-- start Data shown --

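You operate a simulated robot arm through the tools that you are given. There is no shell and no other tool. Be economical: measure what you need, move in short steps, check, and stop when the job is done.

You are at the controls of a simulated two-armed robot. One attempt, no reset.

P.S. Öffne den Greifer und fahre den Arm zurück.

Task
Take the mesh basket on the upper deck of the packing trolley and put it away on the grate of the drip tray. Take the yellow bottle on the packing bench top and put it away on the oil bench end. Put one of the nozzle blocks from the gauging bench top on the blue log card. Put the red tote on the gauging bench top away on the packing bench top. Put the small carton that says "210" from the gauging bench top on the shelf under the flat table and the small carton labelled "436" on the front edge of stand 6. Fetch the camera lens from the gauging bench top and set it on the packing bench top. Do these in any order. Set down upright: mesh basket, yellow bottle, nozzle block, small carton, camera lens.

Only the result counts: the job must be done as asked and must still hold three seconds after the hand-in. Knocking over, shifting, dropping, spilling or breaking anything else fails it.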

-- end Data shown --

▸ Instructions to follow
Write the material out again in its entirety, exactly as shown.

▸ Exercise response
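You operate a simulated robot arm through the tools that you are given. There is no shell and no other tool. Be economical: measure what you need, move in short steps, check, and stop when the job is done.

You are at the controls of a simulated two-armed robot. One attempt, no reset.

P.S. Öffne den Greifer und fahre den Arm zurück.

Task
Take the mesh basket on the upper deck of the packing trolley and put it away on the grate of the drip tray. Take the yellow bottle on the packing bench top and put it away on the oil bench end. Put one of the nozzle blocks from the gauging bench top on the blue log card. Put the red tote on the gauging bench top away on the packing bench top. Put the small carton that says "210" from the gauging bench top on the shelf under the flat table and the small carton labelled "436" on the front edge of stand 6. Fetch the camera lens from the gauging bench top and set it on the packing bench top. Do these in any order. Set down upright: mesh basket, yellow bottle, nozzle block, small carton, camera lens.

Only the result counts: the job must be done as asked and must still hold three seconds after the hand-in. Knocking over, shifting, dropping, spilling or breaking anything else fails it.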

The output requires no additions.